Stated task: Scan the data. Collect each line that contains the word "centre".
──────── Data excerpt ────────
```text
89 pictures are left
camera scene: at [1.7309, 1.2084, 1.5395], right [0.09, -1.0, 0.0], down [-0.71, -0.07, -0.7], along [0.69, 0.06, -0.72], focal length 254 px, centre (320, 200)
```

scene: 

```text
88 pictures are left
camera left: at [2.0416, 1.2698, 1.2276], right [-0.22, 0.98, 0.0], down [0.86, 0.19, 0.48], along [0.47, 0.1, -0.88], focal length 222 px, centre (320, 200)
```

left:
────────
Complete output:
camera scene: at [1.7309, 1.2084, 1.5395], right [0.09, -1.0, 0.0], down [-0.71, -0.07, -0.7], along [0.69, 0.06, -0.72], focal length 254 px, centre (320, 200)
camera left: at [2.0416, 1.2698, 1.2276], right [-0.22, 0.98, 0.0], down [0.86, 0.19, 0.48], along [0.47, 0.1, -0.88], focal length 222 px, centre (320, 200)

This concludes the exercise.